## SET EXERCISE A
Show the exact text of the supplied passage starting from "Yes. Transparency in" and stopping at the end of "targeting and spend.".

## SUPPLIED PASSAGE

— start —

About the Institute of Practitioners in Advertising (IPA)
Why UK agencies matter
The UK Digital Economy
The IPA submission:
Specific Questions and Answers
Online campaigning
4. Would greater transparency in the online spending and campaigning of political groups improve the electoral process in the UK by ensuring accountability, and if so what should this transparency look like?
Yes. Transparency in online campaigning is especially important because this opaque and unaccountable form of political communication is vulnerable to abuse. There is no oversight or regulation of political advertising messaging.
Individual online platforms have made some progress in providing platform-specific political advertising archives. However, it is insufficient, unwieldy and prone to obsolescence to rely on these disconnected unilateral archives.
The IPA calls for each online platform to be responsible for populating an independent platform-neutral register by providing all their political ad campaign data and metadata as feeds. Furthermore, echoing Full Fact, the UK’s Independent fact checking Charity, the IPA calls for the register to be in real time, machine-readable, and with full details of content, targeting and spend.
To fund this registering, the IPA moots the idea of online platforms charging a fixed fee for each individual political ad creative used, irrespective of the scale of use. This would correlate registry funding to the workload of political messaging it would have to handle.
We support the Electoral Commission’s call for digital political advertising imprints to clearly show who paid for the adverts.
5. What effect does online targeted advertising have on the political process, and what effects could it have in the future? Should there be additional regulation of political advertising?
Politics relies on the public sphere - on open, collective debate.
We believe micro-targeted political ads circumvent this. Very small numbers of voters can be targeted with specific messages that exist online only briefly. In the absence of regulation, we believe this opaque and unaccountable form of political communication is vulnerable to abuse.
We support additional regulation of political advertising but remain unconvinced this will take place with sufficient urgency, if at all.

— end —

## MATERIAL FOR THE TASK
— start —

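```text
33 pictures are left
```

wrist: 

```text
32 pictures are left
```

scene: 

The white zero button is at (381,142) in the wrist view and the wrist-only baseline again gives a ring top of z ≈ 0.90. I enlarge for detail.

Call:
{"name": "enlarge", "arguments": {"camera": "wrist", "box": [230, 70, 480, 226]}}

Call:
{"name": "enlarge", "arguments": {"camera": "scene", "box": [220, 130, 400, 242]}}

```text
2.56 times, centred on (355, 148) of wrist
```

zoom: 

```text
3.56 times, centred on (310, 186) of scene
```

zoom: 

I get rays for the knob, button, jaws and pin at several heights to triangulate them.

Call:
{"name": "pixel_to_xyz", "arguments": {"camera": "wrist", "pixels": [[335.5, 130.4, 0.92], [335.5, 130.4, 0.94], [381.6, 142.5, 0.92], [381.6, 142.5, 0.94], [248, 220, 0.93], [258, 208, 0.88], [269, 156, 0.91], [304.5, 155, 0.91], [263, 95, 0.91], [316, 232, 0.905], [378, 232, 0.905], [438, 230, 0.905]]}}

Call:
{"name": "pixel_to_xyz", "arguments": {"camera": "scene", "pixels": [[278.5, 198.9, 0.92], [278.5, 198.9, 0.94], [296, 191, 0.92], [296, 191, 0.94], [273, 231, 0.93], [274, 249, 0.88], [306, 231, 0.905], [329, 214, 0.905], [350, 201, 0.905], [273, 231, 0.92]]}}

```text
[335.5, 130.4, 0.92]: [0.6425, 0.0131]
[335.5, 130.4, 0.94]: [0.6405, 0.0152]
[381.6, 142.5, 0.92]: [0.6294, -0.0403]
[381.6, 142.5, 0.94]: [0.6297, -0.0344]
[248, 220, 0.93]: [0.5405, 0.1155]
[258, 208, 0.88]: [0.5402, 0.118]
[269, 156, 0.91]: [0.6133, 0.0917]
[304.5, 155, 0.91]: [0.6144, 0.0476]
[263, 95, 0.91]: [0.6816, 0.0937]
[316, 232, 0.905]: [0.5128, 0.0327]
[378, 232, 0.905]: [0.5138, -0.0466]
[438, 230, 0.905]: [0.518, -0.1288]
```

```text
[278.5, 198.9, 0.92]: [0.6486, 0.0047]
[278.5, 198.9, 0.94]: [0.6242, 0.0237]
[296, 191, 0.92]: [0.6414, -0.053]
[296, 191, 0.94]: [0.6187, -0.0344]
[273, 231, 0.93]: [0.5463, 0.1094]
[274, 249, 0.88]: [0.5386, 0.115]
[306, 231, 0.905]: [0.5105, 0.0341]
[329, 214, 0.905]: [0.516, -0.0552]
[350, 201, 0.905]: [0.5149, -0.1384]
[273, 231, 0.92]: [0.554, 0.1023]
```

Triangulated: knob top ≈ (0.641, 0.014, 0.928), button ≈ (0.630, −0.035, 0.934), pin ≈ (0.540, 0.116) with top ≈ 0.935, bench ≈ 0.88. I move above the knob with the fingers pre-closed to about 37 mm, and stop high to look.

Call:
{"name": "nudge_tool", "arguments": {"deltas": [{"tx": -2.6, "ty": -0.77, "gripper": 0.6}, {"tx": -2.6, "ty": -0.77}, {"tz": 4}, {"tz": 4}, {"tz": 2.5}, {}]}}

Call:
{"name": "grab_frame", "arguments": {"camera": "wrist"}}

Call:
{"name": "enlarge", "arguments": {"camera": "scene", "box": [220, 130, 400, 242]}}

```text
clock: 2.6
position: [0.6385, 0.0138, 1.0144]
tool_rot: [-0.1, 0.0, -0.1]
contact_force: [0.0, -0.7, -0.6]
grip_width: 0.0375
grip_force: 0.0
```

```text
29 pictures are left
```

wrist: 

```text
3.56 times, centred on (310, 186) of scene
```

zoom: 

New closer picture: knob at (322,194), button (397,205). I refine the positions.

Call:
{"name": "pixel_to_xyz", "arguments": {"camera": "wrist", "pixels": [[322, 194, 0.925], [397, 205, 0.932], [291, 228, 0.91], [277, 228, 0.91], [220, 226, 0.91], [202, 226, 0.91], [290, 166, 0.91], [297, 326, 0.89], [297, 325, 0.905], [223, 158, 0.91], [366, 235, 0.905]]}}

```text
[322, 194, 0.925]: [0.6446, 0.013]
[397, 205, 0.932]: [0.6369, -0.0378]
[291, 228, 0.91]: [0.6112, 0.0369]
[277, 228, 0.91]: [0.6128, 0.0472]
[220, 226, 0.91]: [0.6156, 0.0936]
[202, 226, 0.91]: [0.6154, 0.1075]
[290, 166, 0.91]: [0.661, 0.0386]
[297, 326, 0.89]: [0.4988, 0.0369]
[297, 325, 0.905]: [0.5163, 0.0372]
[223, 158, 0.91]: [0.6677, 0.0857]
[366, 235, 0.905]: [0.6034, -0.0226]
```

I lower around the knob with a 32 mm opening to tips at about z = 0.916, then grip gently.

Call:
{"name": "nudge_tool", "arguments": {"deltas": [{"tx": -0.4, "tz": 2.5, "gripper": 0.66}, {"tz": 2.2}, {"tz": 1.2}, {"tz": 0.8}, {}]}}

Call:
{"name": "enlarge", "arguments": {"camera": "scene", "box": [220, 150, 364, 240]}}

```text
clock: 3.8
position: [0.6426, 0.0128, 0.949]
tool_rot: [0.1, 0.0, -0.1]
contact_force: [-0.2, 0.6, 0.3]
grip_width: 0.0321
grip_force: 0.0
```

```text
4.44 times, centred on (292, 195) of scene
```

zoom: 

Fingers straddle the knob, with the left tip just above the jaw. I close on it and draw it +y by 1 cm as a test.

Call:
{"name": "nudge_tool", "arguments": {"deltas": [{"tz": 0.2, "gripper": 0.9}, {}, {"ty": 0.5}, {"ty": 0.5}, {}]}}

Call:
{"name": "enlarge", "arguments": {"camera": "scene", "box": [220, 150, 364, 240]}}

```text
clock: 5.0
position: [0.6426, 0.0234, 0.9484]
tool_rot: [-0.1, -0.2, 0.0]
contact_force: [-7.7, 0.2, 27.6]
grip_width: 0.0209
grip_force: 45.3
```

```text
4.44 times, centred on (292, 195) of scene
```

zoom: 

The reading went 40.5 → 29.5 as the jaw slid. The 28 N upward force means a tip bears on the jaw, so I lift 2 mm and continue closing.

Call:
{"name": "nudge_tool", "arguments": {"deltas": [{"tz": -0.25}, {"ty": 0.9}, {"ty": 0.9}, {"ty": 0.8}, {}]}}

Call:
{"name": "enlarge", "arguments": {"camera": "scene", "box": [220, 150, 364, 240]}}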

— end —
— start —

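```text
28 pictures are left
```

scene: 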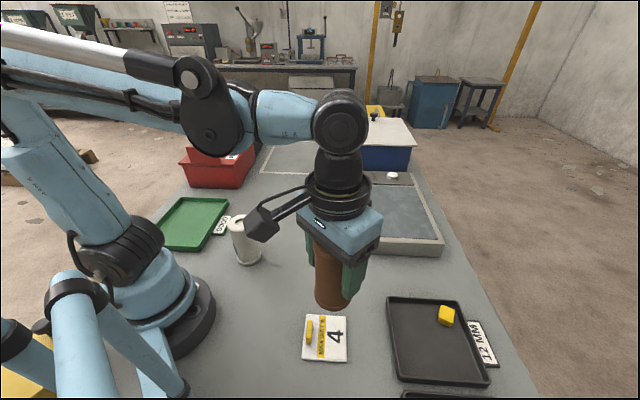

— end —
— start —

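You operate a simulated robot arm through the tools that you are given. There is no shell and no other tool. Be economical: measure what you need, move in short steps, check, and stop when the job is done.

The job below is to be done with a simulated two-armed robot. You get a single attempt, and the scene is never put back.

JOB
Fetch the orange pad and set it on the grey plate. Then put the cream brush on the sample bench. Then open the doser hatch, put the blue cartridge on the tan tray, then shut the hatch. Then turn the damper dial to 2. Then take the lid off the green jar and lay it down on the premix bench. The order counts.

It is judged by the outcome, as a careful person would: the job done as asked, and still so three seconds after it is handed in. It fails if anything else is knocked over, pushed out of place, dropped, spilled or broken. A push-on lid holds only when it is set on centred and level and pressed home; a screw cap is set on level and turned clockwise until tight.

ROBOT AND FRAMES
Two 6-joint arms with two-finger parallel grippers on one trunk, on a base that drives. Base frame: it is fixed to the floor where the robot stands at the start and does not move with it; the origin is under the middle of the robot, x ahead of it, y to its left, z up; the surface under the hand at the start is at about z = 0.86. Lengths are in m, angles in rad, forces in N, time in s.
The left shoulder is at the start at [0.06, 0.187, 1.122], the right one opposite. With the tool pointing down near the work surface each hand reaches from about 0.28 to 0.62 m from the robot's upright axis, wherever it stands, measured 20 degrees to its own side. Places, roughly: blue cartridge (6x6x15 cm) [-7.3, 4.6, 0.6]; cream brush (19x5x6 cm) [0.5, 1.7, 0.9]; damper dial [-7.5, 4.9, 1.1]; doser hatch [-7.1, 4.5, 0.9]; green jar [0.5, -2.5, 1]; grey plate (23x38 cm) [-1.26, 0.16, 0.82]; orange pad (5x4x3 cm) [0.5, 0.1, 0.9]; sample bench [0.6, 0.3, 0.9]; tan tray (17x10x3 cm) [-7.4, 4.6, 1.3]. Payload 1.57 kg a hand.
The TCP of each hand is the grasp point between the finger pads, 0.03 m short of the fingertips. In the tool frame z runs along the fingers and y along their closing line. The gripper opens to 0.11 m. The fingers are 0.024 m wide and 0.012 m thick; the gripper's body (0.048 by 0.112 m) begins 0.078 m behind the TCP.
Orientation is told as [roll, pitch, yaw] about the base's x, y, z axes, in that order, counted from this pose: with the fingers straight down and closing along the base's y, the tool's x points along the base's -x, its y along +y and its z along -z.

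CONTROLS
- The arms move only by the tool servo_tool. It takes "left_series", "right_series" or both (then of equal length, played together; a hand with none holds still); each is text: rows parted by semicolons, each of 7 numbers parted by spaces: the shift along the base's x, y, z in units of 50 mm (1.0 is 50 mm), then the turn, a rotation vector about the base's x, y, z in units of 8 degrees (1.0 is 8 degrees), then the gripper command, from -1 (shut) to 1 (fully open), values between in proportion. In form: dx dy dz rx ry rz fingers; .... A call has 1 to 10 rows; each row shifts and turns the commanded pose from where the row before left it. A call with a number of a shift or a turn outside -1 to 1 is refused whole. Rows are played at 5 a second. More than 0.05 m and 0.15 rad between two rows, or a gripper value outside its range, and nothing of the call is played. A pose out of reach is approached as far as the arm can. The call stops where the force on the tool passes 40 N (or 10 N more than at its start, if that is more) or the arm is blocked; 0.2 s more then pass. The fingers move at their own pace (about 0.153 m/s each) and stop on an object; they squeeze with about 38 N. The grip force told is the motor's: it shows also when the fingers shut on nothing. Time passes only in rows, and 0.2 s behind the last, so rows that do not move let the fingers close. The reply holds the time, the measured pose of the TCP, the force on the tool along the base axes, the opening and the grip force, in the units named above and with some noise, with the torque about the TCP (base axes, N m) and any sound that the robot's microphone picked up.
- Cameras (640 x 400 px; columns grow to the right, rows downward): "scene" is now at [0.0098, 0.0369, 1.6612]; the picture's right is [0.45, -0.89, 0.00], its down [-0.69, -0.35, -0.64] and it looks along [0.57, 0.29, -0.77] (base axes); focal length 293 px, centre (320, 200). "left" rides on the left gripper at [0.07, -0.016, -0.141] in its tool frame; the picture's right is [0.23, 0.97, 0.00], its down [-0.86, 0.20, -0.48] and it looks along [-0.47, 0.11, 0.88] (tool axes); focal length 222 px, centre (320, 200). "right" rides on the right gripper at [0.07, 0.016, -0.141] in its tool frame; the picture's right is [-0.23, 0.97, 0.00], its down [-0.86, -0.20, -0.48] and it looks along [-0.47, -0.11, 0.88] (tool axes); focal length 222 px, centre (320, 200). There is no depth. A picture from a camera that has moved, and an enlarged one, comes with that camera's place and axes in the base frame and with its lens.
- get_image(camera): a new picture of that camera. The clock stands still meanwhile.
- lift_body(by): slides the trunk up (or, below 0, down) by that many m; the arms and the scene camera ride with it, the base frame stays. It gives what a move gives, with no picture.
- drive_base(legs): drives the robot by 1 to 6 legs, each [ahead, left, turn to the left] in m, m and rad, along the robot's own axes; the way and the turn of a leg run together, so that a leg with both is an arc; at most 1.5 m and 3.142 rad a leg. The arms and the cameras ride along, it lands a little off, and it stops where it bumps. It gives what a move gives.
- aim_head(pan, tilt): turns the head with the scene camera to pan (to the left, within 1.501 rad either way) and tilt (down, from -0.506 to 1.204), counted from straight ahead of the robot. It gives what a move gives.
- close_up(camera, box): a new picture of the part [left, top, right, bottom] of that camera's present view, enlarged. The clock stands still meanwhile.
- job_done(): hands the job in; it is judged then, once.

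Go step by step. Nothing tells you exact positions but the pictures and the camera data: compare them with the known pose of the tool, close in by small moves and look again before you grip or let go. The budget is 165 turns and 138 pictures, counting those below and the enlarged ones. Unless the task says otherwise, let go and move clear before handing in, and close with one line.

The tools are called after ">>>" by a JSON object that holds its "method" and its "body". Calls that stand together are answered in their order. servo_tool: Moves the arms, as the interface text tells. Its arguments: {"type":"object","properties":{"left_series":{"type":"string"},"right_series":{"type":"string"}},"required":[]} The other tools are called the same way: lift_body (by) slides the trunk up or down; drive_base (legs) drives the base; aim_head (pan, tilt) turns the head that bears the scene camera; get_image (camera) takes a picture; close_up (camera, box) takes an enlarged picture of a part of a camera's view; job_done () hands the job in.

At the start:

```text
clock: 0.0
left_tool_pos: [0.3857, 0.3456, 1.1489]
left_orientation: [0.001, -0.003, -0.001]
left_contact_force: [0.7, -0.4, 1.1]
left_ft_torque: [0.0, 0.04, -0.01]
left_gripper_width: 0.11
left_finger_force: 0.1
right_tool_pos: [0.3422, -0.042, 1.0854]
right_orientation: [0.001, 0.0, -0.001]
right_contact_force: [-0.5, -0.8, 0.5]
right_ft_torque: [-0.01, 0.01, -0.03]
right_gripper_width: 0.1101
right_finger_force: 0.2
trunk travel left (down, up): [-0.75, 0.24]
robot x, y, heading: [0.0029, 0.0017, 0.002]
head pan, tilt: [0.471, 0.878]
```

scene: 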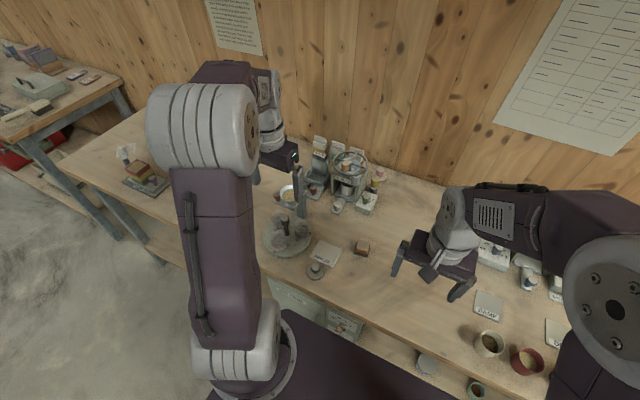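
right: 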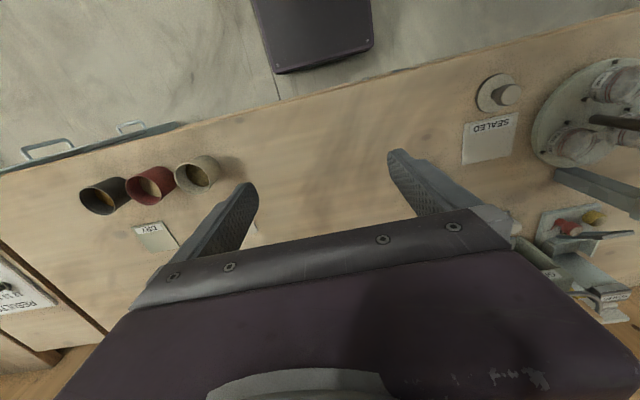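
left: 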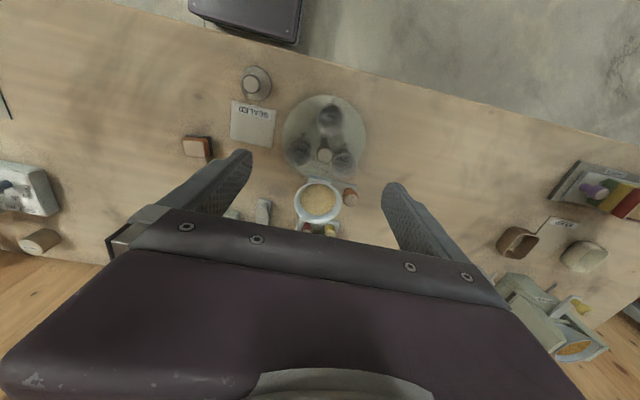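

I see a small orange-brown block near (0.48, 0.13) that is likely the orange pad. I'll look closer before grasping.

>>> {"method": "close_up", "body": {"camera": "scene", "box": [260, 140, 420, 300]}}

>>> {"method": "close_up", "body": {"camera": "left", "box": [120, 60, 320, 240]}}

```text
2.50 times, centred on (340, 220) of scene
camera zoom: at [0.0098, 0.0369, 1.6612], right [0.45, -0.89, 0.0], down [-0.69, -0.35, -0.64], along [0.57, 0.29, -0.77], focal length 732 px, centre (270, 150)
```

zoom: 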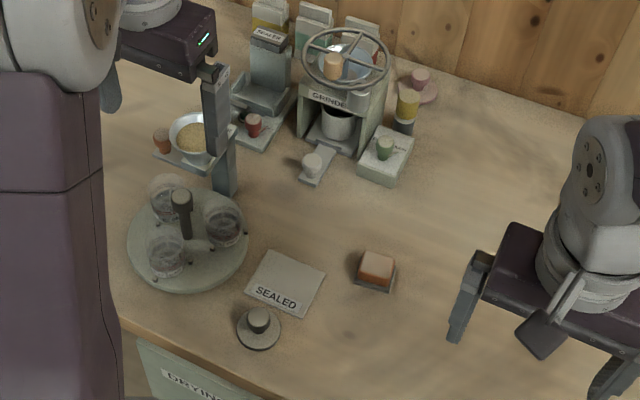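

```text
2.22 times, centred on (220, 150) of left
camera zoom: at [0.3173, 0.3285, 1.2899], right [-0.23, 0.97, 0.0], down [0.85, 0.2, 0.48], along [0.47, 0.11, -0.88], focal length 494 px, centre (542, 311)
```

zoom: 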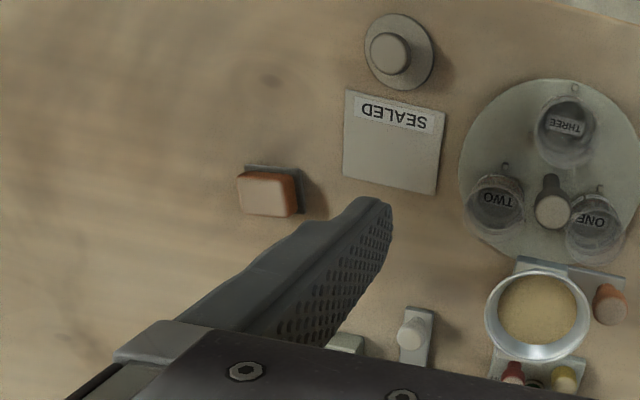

— end —

## SET EXERCISE B
Looking at the data above, return every line from the one with "- close_up(camera, box): a" down to the one with "Go step by step.", exactly and inclusively.

## FULL RESPONSE A
Yes. Transparency in online campaigning is especially important because this opaque and unaccountable form of political communication is vulnerable to abuse. There is no oversight or regulation of political advertising messaging.
Individual online platforms have made some progress in providing platform-specific political advertising archives. However, it is insufficient, unwieldy and prone to obsolescence to rely on these disconnected unilateral archives.
The IPA calls for each online platform to be responsible for populating an independent platform-neutral register by providing all their political ad campaign data and metadata as feeds. Furthermore, echoing Full Fact, the UK’s Independent fact checking Charity, the IPA calls for the register to be in real time, machine-readable, and with full details of content, targeting and spend.

## FULL RESPONSE B
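- close_up(camera, box): a new picture of the part [left, top, right, bottom] of that camera's present view, enlarged. The clock stands still meanwhile.
- job_done(): hands the job in; it is judged then, once.

Go step by step. Nothing tells you exact positions but the pictures and the camera data: compare them with the known pose of the tool, close in by small moves and look again before you grip or let go. The budget is 165 turns and 138 pictures, counting those below and the enlarged ones. Unless the task says otherwise, let go and move clear before handing in, and close with one line.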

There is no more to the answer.